They are enemies, but they sometimes mate and become half-parasitic wasp, half-fairy, so they can lay their eggs in larger creatures. The fairies are carnivorous and engineering; they kill and eat other creatures and use their bones to build architecture.

You recently collaborated with Amon Tobin on his latest album, ISAM, which will be aired on our Creators Project website in August. He made the soundtrack for a film called Taxidermia. In the movie, the taxidermist gets so caught up in his work that he starts cutting and stuffing himself. Do you ever worry that things will go that skewiff for you and your fairy skeletons? Your work Little Savages actually reminded me of Taxidermia.
They control me a bit. It’s quite intense, obsessive work, and in my head they are real. I've also just started learning about how to do taxidermy,so it's funny that you should say that.

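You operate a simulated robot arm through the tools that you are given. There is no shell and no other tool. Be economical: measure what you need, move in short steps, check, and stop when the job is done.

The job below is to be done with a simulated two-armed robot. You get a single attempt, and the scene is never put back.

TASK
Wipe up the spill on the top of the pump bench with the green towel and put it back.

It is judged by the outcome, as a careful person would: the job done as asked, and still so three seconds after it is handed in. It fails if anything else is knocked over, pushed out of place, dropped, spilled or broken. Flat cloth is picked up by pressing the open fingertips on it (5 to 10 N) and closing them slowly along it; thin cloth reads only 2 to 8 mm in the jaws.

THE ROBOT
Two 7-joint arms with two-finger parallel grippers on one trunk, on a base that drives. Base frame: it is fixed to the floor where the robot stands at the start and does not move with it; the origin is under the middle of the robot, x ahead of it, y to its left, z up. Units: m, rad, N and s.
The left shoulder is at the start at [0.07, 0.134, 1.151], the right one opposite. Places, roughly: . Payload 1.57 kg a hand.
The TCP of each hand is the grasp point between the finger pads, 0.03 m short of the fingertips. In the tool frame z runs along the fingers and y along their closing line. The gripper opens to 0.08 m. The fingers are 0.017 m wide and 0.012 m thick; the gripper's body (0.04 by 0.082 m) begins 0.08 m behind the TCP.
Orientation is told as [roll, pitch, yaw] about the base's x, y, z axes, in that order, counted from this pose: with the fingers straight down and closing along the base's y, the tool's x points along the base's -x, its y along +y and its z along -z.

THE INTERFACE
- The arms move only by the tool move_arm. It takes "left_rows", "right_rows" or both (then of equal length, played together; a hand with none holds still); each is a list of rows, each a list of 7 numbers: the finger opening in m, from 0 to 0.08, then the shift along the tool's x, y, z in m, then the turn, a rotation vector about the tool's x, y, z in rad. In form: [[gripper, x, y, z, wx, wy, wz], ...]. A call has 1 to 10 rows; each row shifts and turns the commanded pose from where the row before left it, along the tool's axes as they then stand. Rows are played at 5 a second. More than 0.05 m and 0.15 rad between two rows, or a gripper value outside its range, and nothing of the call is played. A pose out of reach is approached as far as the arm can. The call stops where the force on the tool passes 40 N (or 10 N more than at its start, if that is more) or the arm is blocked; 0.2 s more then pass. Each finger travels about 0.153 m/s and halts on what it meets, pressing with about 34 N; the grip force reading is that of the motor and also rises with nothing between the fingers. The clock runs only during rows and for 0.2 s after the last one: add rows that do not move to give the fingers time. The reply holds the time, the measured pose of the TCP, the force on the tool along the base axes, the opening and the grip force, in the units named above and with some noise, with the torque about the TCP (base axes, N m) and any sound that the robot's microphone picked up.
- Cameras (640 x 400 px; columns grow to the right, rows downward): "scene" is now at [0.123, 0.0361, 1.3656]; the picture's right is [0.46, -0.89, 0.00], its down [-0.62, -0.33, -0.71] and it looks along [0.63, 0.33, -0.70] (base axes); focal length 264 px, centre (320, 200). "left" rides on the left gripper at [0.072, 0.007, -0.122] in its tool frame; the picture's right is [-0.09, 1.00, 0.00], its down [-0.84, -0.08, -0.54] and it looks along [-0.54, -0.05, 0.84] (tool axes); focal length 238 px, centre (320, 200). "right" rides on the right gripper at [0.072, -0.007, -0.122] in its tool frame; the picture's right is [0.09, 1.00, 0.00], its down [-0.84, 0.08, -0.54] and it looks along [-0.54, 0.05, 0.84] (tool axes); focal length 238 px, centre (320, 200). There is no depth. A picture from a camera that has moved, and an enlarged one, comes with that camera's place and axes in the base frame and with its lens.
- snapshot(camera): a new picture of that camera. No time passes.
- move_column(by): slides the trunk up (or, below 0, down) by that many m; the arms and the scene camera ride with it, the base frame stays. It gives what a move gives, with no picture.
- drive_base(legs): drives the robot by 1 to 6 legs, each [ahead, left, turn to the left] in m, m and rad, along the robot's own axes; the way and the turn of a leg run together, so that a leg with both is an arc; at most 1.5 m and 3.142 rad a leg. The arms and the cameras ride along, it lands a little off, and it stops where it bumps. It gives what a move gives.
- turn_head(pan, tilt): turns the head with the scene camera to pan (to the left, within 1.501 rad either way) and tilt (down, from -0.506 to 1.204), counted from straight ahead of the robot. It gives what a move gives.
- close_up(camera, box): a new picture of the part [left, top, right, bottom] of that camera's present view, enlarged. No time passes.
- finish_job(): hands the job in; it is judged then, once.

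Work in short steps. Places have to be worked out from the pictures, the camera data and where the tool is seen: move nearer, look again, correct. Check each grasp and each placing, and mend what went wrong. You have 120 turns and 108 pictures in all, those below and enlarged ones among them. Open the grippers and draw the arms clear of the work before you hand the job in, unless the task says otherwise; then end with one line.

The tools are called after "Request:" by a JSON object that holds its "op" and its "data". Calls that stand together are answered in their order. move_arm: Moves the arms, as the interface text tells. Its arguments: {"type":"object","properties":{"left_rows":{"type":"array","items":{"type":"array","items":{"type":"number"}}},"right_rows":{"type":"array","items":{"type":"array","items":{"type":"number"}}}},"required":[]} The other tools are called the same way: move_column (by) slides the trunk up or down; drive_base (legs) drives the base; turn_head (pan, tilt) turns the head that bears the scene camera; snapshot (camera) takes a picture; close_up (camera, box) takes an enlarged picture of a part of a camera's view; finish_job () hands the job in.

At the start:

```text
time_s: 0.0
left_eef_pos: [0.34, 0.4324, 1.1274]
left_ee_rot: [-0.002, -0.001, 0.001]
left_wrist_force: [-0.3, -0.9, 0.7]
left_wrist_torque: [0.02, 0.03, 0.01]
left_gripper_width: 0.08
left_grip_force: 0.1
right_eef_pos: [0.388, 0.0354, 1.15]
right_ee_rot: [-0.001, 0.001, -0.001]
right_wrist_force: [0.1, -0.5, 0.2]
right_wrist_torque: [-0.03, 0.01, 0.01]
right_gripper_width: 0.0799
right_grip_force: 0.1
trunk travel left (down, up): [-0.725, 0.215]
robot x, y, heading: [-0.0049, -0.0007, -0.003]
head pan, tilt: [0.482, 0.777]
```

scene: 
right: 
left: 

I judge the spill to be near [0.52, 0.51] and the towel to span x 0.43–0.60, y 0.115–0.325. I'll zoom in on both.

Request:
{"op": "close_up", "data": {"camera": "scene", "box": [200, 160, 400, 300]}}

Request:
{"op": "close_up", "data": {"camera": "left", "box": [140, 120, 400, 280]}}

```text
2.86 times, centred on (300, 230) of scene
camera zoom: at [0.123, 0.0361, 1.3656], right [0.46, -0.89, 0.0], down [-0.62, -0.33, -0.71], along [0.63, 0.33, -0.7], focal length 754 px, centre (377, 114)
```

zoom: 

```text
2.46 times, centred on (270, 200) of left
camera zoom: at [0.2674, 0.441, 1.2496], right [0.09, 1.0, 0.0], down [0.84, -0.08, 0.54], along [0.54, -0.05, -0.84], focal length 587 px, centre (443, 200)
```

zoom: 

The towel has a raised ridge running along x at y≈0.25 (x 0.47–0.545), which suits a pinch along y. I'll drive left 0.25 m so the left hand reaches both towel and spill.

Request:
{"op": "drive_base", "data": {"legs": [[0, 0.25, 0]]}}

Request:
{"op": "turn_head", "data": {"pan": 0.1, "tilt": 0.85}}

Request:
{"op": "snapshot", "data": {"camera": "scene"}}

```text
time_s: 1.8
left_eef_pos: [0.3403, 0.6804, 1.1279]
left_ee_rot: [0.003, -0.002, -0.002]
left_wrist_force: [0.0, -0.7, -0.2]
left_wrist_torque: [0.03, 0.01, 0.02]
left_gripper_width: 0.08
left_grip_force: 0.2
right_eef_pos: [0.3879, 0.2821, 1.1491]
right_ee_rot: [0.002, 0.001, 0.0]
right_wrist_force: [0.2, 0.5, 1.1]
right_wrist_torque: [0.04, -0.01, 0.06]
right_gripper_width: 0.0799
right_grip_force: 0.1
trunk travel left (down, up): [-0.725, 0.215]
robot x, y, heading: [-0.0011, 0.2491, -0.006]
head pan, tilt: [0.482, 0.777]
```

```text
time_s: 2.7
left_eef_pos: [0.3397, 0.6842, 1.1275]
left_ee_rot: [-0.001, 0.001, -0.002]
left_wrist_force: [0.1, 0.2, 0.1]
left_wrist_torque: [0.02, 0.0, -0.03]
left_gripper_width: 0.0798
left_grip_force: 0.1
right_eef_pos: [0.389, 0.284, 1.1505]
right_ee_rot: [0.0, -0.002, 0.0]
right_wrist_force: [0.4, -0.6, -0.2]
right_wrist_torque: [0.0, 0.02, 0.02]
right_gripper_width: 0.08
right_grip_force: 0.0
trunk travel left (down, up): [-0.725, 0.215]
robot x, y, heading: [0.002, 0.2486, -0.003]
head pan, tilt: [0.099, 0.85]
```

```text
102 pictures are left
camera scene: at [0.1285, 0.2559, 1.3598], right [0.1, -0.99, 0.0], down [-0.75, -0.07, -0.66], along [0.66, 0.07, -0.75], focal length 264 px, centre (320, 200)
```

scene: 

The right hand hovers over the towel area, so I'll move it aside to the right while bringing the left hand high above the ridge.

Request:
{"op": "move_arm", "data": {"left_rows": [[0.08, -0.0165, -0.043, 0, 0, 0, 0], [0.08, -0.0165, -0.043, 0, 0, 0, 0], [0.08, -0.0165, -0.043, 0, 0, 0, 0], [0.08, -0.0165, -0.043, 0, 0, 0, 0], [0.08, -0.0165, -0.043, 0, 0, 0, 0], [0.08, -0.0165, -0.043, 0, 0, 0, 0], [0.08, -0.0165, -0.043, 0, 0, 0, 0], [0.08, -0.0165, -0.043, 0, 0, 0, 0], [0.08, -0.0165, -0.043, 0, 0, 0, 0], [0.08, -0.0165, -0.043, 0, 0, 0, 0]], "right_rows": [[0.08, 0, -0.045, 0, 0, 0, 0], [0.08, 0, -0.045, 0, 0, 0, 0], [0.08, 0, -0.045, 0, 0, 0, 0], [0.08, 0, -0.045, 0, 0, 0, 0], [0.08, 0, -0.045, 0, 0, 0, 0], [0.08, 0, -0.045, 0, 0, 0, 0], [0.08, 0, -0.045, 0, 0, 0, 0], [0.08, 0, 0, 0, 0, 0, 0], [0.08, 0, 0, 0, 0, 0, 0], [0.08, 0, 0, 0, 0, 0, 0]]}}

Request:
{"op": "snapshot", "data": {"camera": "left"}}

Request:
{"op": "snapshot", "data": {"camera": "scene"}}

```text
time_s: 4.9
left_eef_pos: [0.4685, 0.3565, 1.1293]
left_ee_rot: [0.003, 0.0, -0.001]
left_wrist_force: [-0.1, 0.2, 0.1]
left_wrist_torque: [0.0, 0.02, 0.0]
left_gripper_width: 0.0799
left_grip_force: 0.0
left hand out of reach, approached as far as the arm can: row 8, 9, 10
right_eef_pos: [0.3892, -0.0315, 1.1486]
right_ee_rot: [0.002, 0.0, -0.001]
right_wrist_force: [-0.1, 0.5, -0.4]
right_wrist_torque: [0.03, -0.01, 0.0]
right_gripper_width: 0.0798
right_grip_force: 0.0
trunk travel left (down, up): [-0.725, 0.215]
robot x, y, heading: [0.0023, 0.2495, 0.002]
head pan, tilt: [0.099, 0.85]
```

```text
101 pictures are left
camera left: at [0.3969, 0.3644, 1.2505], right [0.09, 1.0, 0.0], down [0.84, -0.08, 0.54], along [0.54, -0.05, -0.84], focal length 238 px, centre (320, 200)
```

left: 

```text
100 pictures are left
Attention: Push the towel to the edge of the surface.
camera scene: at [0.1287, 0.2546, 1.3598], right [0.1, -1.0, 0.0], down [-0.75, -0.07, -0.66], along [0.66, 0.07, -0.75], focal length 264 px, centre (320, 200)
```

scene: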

Have you ever seen a real fairy?
No, I wish I had. I have seen a deer ghost though.

Really?
Yeah, I was nine years old and I was out in the countryside. It looked like a regular brown deer, but it flashed up in front of me and then it had vanished.

Did you speak to it?
No, it didn't stay around long enough.

Hmm, OK, I would have spoken to it at least. How do you make sure the insects don't get away from you like that darn deer?
Sometimes I freeze them since a dead insect might still carry eggs. Actually, I had one piece that did get eaten in the gallery. It turns out there were moth eggs hidden inside the wasps nest. The eggs hatched and the larvae ate the bird that was in the piece. They reduced it to a skeleton; it was really interesting.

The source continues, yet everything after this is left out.